Tolstoy died in 1910, at the age of eighty-two. Just prior to his death, his health had been a concern to his family, who were actively engaged in his care on a daily basis. During his last few days, he had spoken and written about dying. Renouncing his aristocratic lifestyle, he had finally gathered the nerve to separate from his wife, and left home in the middle of Winter, in the dead of night. His secretive departure was an apparent attempt to escape unannounced from Sophia's jealous tirades. She was outspokenly opposed to many of his teachings, and in recent years had grown envious of the attention which it seemed to her Tolstoy lavished upon his Tolstoyan 'disciples.' Tolstoy died of pneumonia at Astapovo train station, after a day's rail journey south.

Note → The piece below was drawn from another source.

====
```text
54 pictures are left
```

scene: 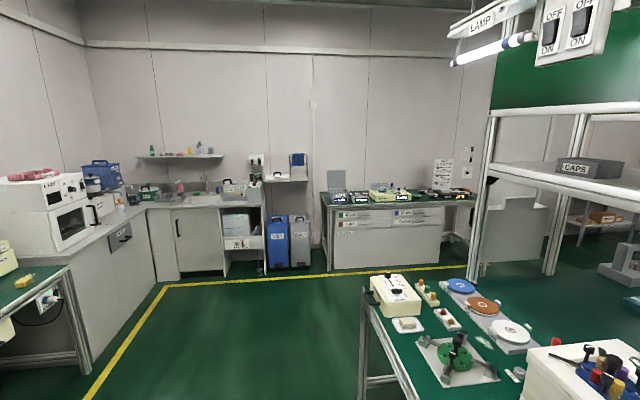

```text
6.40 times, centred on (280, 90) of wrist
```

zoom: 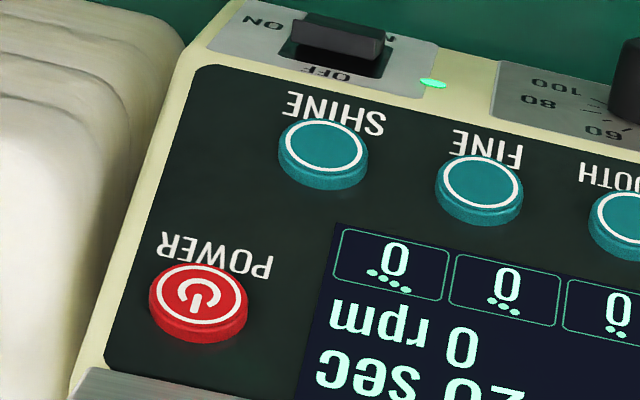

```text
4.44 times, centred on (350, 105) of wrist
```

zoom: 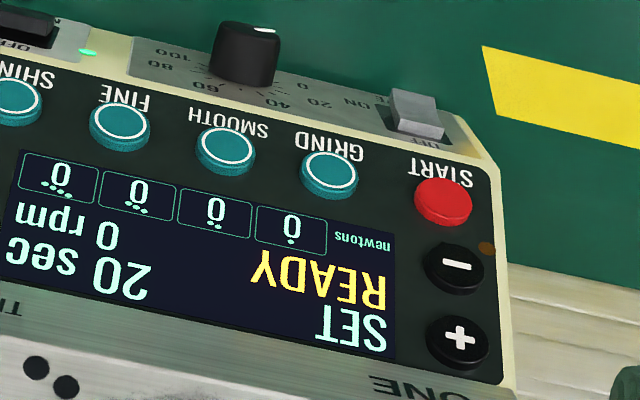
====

Even to his contemporaries, Tolstoy was praised by the most eminent thinkers, in the highest of words. Fyodor Dostoyevsky thought him the greatest of all living novelists. Gustave Flaubert, on reading a translation of War and Peace, exclaimed, 'What an artist and what a psychologist!' Anton Chekhov, who often visited Tolstoy at his country estate, once wrote:

When literature possesses a Tolstoy, it is easy and pleasant to be a writer; even when you know you have achieved nothing yourself and are still achieving nothing, this is not as terrible as it might otherwise be, because Tolstoy achieves for everyone.

The Tolstoy family left Russia in the aftermath of the Russian Revolution, and Leo Tolstoy's descendants today live in Sweden, Germany, the United Kingdom, France and the United States.